Dee Lee is a Certified Financial Planner. Her firm, Harvard Financial Educators, located in Harvard, Massachusetts conducts financial workshops for corporations and institutions focusing on educating and motivating the employee to take charge of their finances. Her latest project, Let's Talk Money a book she wrote to guide her readers thru the maze of personal finance is now available in bookstores. The Complete Idiot's Guide to 401(k) Plans, which she wrote in 1998, is the resource book for retirement planning using a 401(k) plan.


  1. What led you to write this book?

    As a financial educator I speak to audiences across the country and I had put together a workbook for my seminars. Let's Talk Money was a natural extension of that workbook for I have always wanted to give my audience more details on a subject. And Let's talk Money answers the multitude of questions my audiences would have.

  2. What do you feel to be the biggest challenge facing women today when handling their finances?

    The biggest challenge facing woman is that they wait to start their retirement planning. The excuses range from I will wait until I get married to start that kind of planning or I have school debt or I have lots of time for that. Women live longer and for some industries the pay scale is lower than a man's so women should start to save for retirement with their first job.

  3. How has the atmosphere changed for women investors in the last 10 years?

    Many of the large mutual fund companies and brokerage companies actually solicit women customers and have seminars just for women. There are more women Certified Financial Planners and women brokers available. Many more books just for women.

  4. How will the atmosphere change for women investors in the next 10 years?

    The atmosphere will change for all investors not just for women. The age of instant information is here and women will be able to take advantage of that when investing. As women gain more experience with finances and investing they will be better prepared for the future. More employers will offer 401(k) type retirement plans and Congress will change/pass legislation that will simplify the retirement plans now available and increase contribution amounts.

  5. Where did you start your career and how did it lead you to where you are today?

    My husband and I were partners in a manufacturing representative business and I was responsible for the employees and the benefits. I got involved as the trustee of our retirement plan and enjoyed the investing aspect of it. Started taking classes that led to an MBA and then became a Certified Financial Planner. As a CFP I realized my clients needed educating on the process of financial planning and investing. I started holding workshops and seminars for them and was asked to do these for my corporate clients as well. Hence, Harvard Financial Educators was created for the sole purpose of educating the financial consumer. I was asked to write The Complete Idiot's Guide to 401(k) Plans because of my familiarity with the subject and then Let's Talk Money was a natural sequence.

  6. How much money do you need to start investing?

    You can start with as little as $50 a month. There are mutual funds companies that will help you set up an automatic investing plan whereby they will debt your checking account the $50.

  7. How should a woman get started investing with no investment experience?

    Educating oneself is the first step. Begin to read books, financial magazines and get into the many websites available.

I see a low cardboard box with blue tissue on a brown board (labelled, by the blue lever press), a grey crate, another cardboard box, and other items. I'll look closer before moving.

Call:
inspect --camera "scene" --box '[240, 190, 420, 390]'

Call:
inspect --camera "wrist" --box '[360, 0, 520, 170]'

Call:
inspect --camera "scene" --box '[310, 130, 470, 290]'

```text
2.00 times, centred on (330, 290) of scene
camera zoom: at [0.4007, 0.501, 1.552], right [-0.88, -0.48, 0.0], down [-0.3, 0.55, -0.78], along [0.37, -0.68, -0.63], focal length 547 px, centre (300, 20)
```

Then "toe dip" into investing. Begin with using what is available for you at work such as a 401(k) or a 403(b) plan. Learn about the choices you have and start there.

  8. If a woman has debt, at what point should she become an investor?

    It truly depends on how much debt she has incurred. Certainly getting out of debt is the most important thing you will do as an investor but if it will take you 5 years you have also lost the opportunity to have your investments work for you over the five years. I would counsel an individual to try to do both. Contribute a small amount to her qualified retirement plan through her employer even if it is as little as $50 a month and to pay off her debt at the same time. Most of us can find an extra $50 a month in our budgets.

  9. Have you published any other books before this one? If so, what are they?

    The Complete Idiot's Guide to 401(k) Plans published by Alpha books a subsidiary of Macmillan.

  10. What are your future book writing plans?

    I strongly believe the most critical time span in a persons economic life to save for retirement is between the ages of 22 and 35. My next book will be for that generation of investors.